The march of the voluntary guidelines continues, it seems, with new approaches geared to address gaps in earlier efforts to urge corporate self-control. As Peter Spiro noted some time back in Opinio Juris (and Chris Huggins pointed out in these pages), the promotion of “soft” voluntary standards as a means of getting at some very hard human rights violations is still seen with skepticism in many quarters.

Nevertheless, Mark Taylor makes an engaging case for such standards in a recent Open Democracy piece on the role of natural resource extraction in fueling conflict. The article highlights the Due Diligence Guidance for Responsible Supply Chains of Minerals from Conflict Affected and High Risk Areas, a standard adopted by the Organization for Economic Cooperation and Development (OECD) in May 2011 and subsequently regulated in the US through new regulations issued by the Securities and Exchange Commission (SEC)  under the Dodd-Frank Wall Street Reform Act.
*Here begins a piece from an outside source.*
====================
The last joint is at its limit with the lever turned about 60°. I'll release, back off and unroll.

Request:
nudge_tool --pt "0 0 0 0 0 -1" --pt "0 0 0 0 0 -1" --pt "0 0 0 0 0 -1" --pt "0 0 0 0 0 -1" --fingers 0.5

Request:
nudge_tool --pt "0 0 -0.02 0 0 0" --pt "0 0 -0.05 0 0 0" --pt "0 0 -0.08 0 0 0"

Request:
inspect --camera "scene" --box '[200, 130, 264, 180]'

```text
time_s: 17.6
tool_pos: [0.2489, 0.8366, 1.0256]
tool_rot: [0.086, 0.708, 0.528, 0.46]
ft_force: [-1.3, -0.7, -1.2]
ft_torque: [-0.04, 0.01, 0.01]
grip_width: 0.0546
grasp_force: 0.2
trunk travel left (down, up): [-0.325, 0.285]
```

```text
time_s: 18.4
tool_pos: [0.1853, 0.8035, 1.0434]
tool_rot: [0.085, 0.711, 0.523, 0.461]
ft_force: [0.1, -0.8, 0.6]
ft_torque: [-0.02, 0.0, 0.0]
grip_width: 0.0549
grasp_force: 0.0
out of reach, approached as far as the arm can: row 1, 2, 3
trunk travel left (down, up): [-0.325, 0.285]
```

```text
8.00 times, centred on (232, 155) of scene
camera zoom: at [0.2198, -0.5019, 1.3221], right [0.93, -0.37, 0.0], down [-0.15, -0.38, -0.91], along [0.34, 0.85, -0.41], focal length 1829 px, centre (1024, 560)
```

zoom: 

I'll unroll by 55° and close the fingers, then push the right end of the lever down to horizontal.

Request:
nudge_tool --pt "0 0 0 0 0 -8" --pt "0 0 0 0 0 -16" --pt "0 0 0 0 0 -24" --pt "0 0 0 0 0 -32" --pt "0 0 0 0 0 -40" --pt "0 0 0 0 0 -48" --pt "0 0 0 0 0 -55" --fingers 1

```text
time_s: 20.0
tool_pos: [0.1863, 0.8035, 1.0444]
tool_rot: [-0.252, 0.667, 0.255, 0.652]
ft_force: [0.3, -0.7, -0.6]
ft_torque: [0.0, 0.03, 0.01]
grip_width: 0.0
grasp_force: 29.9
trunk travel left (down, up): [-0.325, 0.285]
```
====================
Taylor notes several key insights that have emerged in the wake of older certification schemes such as the Kimberly Process for conflict diamonds. These include the manner in which both illicit inflows into conflict areas (such as small arms) and outflows (such as natural resources) have become incorporated into global market flows, as well as the extent to which vulnerable local populations may be just as dependent on extraction activities for their survival as warlords are for their arms budget. In light of such factors, Taylor argues that considerable advantages may be derived from focusing on business actors rather than states:

Like the Kimberly Process, or even UN sanctions, the Guidance seeks to exclude certain commodities from global trade flows. But there the similarity ends. Instead of obligating states, the Guidance places the responsibility on business to manage their supply chains. Instead of relying on a certification regime hobbled by a lack of state capacity, the Guidance deploys the concept of business due diligence, the practice of self-investigation and risk management in a business activity. And instead of targeting a commodity based on its association with rebel groups – a definition that has plagued the Kimberly Process, for example preventing it from taking action where abuses are committed by state armed forces, as in the case of Zimbabwe – the Guidance in effect focuses on the problems of conflict financing and human rights abuse associated with mineral extraction, regardless of whether the perpetrator is a state or non-state armed group.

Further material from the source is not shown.